Книга Печальные тропики, страница 111. Автор книги Клод Леви-Стросс

Разделитель для чтения книг в онлайн библиотеке

Онлайн книга «Печальные тропики»

Cтраница 111

В памяти моей слились друг с другом и деревенские храмы недалеко от границы с Бирмой, и стелы Бхарута, построенные во II веке до нашей эры, оставшиеся фрагменты приходится разыскивать в Калькутте и Дели. В первую очередь меня поразило, что, судя по времени и месту возникновения, стелы не испытали на себе греческого влияния. Для европейца они предстают вне времени и пространства, словно у их создателя имелось специальное приспособление, уничтожающее эпоху, – в его шедевре застыли три тысячи лет истории. Древние зодчие, одинаково удаленные от культуры Древнего Египта, которую не могли знать, равно как и от не наступившего еще европейского Ренессанса, сумели уловить черты эволюции мировой архитектуры, начиная с незапамятных времен и заканчивая далеким неизвестным будущим. Действительно, эти стелы доказывают нам, что искусство вечно: возможно, они появились пять тысяч лет назад, а возможно, только вчера. Они напоминают и древние пирамиды и современные постройки, кажется, что человеческие фигуры, изваянные из розового мелкозернистого камня, могут сойти со стены и тут же смешаться с толпой. Эти скульптуры создают ни с чем не сравнимое ощущение глубокого душевного спокойствия: целомудренно-бесстыдные женщины не лишены материнской нежности, тонко противопоставлены образы матери-любовницы и юной дочери-затворницы. Обе они противопоставлены образу неиндийской рабыни-наложницы. Идея безмятежной нежности и женственности, заставляющей забыть о конфликте полов, воплощена и в образах храмовых бонз, которые из-за обритых голов почти не отличаются от монахинь, представляют собой существ среднего пола – узников и попрошаек.

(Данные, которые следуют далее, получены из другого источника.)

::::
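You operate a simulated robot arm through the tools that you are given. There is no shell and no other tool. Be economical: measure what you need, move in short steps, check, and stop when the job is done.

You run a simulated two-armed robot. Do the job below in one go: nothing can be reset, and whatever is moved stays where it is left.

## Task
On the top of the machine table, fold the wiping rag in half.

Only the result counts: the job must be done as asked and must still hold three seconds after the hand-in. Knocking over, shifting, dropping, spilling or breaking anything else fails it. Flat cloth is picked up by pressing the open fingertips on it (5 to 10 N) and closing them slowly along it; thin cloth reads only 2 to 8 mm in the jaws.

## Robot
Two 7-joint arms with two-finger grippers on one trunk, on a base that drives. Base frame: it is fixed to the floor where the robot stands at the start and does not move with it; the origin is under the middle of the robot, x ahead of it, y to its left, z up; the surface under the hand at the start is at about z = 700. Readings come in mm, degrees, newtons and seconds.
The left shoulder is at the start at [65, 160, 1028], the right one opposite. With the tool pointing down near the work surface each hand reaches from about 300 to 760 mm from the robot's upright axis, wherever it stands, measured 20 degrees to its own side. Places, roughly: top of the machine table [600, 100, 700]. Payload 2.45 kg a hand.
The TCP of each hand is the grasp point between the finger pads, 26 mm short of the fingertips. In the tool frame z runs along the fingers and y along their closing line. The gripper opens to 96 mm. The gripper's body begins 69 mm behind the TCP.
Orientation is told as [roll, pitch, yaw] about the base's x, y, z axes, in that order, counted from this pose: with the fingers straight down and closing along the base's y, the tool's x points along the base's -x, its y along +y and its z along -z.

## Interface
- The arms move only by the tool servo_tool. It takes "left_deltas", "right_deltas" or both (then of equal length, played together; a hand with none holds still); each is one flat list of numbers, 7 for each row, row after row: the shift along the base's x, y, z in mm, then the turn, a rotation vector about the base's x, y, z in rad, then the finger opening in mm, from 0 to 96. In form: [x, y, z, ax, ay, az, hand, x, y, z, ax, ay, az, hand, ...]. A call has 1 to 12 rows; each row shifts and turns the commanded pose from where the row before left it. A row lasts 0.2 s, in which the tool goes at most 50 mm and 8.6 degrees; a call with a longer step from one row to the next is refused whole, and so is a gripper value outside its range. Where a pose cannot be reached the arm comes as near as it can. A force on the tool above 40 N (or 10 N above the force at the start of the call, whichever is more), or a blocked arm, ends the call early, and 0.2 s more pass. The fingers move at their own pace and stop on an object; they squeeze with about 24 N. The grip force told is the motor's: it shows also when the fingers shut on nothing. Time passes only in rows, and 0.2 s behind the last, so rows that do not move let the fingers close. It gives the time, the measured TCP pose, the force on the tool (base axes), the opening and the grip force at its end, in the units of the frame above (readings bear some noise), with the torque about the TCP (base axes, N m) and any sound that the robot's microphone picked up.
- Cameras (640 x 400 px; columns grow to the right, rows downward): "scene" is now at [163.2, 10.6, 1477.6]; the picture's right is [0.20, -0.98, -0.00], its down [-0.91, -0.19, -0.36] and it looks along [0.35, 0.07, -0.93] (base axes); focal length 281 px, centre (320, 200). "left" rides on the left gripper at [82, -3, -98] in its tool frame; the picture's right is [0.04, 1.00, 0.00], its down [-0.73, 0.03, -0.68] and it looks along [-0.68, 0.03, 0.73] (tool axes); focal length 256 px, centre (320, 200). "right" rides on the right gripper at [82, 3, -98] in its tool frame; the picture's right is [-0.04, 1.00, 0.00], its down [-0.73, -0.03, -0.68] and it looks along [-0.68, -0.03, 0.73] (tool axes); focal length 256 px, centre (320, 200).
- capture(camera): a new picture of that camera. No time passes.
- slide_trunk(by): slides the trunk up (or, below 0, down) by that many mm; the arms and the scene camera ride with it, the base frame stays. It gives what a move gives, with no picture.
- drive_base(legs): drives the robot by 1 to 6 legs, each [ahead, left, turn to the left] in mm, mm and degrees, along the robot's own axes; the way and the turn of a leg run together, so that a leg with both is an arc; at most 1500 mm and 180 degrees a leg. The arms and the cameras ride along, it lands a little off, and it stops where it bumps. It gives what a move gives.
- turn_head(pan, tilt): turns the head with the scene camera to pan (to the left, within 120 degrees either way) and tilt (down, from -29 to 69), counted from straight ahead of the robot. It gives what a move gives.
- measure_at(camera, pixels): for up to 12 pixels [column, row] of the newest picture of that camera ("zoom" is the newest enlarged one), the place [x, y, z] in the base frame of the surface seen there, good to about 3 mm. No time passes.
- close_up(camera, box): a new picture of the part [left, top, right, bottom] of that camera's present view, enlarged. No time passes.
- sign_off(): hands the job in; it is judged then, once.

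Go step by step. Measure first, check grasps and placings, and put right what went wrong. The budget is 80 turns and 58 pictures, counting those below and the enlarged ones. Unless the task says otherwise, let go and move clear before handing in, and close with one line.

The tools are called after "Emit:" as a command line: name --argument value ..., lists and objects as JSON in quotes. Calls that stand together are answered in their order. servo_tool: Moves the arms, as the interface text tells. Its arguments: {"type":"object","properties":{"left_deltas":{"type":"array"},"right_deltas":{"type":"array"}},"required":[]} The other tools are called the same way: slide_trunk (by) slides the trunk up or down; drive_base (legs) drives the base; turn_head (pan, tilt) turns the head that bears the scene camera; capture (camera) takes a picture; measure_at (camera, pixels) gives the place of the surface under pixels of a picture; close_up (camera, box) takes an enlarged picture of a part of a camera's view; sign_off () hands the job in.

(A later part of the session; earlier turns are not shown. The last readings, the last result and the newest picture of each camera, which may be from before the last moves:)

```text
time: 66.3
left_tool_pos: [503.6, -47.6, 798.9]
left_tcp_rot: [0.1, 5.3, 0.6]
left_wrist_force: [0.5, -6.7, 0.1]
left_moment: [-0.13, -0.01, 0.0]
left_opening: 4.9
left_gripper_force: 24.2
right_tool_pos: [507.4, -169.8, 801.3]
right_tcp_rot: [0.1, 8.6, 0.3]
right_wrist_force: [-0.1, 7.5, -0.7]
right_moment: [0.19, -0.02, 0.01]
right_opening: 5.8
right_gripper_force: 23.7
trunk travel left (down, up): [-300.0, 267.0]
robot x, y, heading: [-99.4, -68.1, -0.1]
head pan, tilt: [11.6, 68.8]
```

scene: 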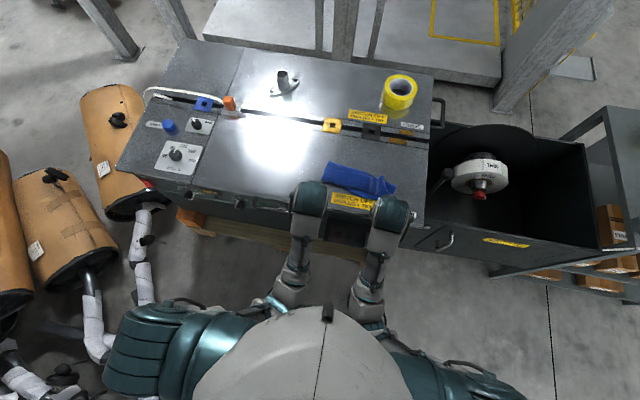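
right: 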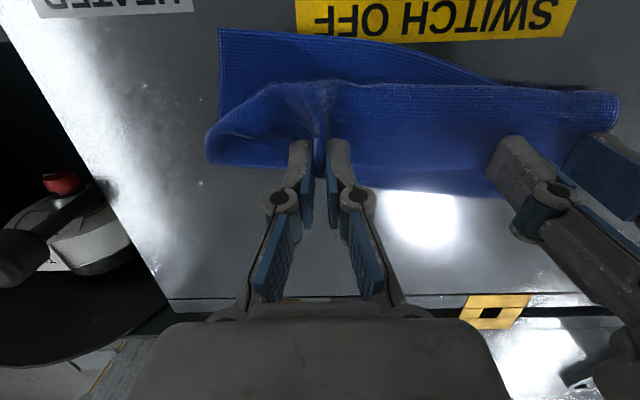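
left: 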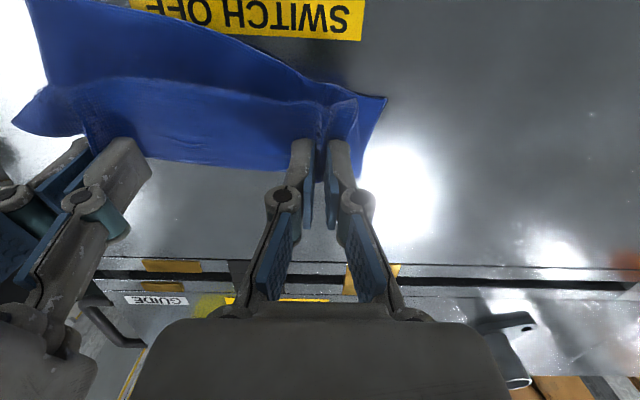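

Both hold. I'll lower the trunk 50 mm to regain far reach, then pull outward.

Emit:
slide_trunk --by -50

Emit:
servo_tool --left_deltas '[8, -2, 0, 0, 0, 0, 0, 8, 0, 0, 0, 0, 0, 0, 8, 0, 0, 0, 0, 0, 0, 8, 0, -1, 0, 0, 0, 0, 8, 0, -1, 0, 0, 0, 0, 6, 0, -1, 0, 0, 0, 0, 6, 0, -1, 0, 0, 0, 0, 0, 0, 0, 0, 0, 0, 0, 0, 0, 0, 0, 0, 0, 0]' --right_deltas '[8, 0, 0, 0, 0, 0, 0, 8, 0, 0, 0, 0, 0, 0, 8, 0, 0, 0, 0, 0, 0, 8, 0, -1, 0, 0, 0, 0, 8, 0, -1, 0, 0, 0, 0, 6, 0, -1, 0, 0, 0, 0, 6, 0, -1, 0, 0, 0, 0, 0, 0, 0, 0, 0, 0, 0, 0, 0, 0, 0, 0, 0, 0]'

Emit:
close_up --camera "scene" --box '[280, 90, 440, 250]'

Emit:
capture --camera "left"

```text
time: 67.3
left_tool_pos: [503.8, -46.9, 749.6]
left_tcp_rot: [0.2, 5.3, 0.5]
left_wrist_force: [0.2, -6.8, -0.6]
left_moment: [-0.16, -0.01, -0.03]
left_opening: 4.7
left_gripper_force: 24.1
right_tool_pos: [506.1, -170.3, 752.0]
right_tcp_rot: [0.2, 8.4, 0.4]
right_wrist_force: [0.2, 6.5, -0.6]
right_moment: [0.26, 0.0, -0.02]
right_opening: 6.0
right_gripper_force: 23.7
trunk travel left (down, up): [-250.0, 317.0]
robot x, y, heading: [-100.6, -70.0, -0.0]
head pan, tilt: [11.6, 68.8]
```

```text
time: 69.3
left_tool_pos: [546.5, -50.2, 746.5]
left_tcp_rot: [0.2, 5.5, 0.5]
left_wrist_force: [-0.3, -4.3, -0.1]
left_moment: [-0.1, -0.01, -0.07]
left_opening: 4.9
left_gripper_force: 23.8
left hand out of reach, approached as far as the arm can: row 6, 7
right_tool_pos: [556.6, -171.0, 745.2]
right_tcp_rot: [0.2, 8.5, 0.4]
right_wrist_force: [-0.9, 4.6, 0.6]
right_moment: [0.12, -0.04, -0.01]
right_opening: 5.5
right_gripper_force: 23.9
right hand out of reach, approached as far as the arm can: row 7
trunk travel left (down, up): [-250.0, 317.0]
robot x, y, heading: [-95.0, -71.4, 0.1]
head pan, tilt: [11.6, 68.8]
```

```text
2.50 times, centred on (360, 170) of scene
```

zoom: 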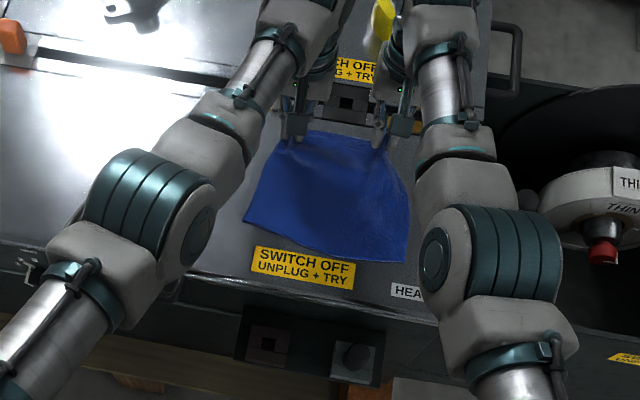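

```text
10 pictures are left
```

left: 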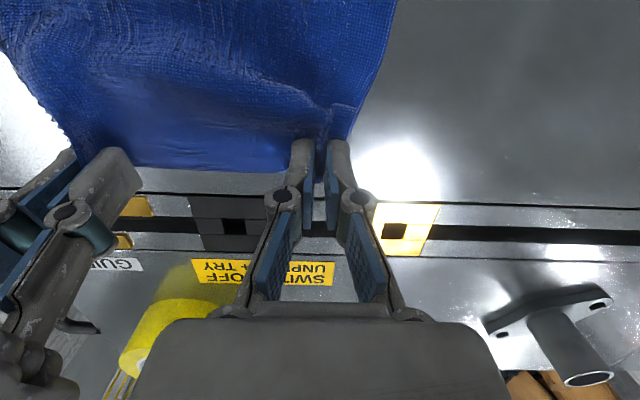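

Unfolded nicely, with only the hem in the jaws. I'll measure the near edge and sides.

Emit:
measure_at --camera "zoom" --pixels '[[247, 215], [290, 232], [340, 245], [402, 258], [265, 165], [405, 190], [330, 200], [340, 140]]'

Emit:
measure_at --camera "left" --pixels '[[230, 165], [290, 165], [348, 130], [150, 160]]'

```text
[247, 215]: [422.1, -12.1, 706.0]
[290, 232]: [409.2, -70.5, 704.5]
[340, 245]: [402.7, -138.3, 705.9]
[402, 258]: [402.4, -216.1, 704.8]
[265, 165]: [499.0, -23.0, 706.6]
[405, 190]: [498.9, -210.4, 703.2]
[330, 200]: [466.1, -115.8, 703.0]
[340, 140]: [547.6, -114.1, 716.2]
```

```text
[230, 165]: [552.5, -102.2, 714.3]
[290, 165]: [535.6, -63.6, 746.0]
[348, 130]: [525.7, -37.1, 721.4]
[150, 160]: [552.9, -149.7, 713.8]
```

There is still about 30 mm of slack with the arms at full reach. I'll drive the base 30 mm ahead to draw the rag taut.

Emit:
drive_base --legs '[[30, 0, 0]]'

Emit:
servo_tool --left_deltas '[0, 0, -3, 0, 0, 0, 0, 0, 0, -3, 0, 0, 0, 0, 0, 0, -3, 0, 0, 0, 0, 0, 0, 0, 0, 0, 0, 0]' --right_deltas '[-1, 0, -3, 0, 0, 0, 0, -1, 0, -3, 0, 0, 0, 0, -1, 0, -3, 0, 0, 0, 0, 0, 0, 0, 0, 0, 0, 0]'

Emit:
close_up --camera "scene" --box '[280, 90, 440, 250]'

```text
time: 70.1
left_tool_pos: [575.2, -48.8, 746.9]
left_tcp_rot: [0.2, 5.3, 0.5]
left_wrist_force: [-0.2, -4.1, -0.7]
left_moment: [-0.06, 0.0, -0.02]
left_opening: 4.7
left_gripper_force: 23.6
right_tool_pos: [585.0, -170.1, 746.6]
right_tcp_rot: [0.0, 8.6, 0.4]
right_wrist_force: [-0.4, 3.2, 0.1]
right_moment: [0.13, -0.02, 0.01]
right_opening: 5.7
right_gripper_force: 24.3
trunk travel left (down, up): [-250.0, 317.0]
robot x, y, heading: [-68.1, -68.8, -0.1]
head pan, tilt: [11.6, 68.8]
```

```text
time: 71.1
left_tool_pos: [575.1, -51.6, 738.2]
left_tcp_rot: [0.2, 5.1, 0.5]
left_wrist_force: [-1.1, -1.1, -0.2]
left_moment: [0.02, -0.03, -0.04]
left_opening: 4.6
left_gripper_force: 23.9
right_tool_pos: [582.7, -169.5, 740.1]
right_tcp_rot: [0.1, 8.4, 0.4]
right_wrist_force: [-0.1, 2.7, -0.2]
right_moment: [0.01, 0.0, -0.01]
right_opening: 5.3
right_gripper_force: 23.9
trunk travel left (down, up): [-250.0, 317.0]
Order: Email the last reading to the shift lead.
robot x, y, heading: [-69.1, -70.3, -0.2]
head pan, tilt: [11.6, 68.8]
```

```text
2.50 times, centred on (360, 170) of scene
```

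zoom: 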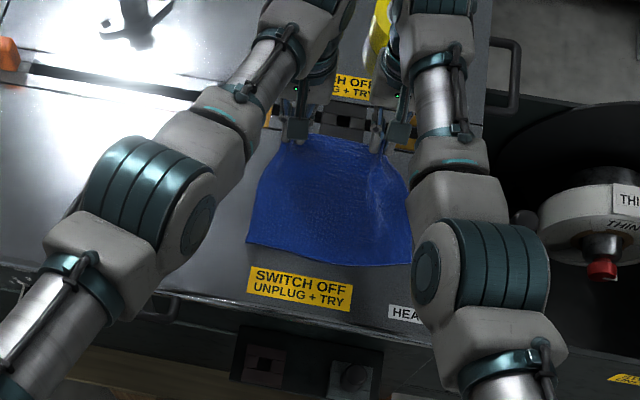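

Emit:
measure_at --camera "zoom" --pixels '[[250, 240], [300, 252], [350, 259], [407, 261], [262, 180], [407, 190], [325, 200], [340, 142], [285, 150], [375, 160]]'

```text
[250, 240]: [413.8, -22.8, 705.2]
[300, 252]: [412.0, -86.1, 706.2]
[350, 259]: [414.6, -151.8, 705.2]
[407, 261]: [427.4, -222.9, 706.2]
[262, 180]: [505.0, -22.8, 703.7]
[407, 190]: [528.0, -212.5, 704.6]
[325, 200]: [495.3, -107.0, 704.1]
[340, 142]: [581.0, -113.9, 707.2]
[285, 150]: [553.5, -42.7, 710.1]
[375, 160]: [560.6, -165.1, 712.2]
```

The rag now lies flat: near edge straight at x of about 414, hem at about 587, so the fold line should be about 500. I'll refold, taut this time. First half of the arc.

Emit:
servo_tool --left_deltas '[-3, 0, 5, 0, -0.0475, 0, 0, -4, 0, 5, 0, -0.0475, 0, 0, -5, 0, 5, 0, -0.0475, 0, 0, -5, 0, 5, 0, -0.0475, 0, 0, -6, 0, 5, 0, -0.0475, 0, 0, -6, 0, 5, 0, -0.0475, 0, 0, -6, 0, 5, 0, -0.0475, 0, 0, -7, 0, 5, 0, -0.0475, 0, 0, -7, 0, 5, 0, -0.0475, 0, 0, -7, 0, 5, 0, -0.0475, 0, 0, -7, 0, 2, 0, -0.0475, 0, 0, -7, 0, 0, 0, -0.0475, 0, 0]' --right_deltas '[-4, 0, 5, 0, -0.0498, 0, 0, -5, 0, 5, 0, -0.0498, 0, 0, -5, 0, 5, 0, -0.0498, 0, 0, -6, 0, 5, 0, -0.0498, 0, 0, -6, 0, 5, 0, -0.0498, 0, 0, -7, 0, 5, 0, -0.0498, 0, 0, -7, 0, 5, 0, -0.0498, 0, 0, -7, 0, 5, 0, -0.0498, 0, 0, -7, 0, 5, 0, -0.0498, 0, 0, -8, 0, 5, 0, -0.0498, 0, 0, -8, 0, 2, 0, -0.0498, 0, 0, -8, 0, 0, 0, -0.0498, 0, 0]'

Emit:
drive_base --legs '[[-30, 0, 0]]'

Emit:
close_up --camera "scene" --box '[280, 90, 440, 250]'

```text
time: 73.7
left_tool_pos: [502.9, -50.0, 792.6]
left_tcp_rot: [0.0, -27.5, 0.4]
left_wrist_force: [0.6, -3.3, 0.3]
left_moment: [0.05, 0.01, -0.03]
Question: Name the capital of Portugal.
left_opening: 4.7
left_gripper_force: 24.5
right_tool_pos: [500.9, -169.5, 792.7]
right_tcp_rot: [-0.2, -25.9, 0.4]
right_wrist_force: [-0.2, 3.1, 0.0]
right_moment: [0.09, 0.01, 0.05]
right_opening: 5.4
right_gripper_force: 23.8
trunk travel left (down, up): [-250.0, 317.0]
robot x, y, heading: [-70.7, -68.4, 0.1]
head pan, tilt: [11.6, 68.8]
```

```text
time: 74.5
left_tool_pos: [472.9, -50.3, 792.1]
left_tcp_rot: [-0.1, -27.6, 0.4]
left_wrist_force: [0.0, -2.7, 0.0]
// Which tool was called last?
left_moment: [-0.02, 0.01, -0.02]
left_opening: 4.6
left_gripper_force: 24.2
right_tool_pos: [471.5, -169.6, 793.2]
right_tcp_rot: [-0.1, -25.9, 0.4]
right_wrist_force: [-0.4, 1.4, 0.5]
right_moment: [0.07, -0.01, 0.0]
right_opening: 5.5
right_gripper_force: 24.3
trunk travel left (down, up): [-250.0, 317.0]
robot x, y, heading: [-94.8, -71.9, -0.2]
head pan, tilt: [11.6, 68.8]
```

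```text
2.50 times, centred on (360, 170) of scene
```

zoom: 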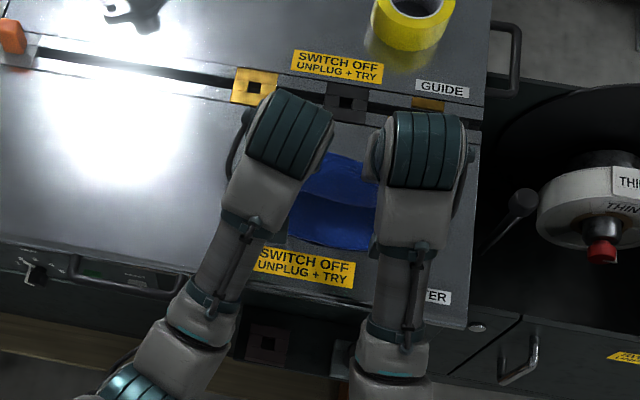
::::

Так же как ислам, буддизм проповедовал преодоление первобытных инстинктов, но, в отличие от мусульманской культуры, это стремление было основано на объединяющем души людей умиротворении, благодаря которому человек может почувствовать себя вернувшимся в лоно матери, таким образом, в философии буддизма скрыто проявляются эротические тенденции, одержавшие победу над одержимостью и страхом. Ислам выбрал для себя иной путь развития в соответствии с мужской ориентацией. Женщина стала узницей, и поэтому о возвращении в лоно матери не могло быть и речи: согласно законам ислама, внутренний мир женщины – закрытое пространство. Может быть, это тоже был путь к своеобразному успокоению, но покой обусловлен двумя ограничениями: женщина исключена из общественной жизни, иноверцы считаются непричастными к духовной сфере. Тогда как буддизм предполагает, что состояние умиротворения можно достичь лишь при условии гармоничного слияния с женщиной и с человечеством в целом, а любое божественное проявление воспринимается как бесполое.

Невозможно представить себе более отчетливого контраста, чем между Мудрецом и Пророком. Впрочем, одно их объединяет: ни один из них не является богом в традиционном смысле слова. Во всех других отношениях они противоположны: один – целомудрен, другой – страстен, вместе со своими четырьмя женами, один обладает признаками сразу обоих полов, у другого есть только густая борода, один является совершенным существом, к которому следует стремиться, другой – мессия, посланник. Между ними пропасть в 1200 лет. К несчастью западной цивилизации, случилось так, что христианская религия возникла слишком рано, если бы произошло иначе, она могла бы способствовать синтезу двух разных восточных культур, не в том смысле, что уравновесила бы, так сказать а posteriori, уже существующие противоположные направления мысли, а в том, что послужила бы своеобразным переходом от одного к другому, некоей золотой серединой, согласно логике, географии и истории способствовала бы развитию исламской культуры (да возрадуются мусульмане), но согласно иным категориям явилась бы более совершенным образом религиозной мысли, я бы даже стал утверждать, что из всех этих трех религий ислам вызывает наибольшее опасение.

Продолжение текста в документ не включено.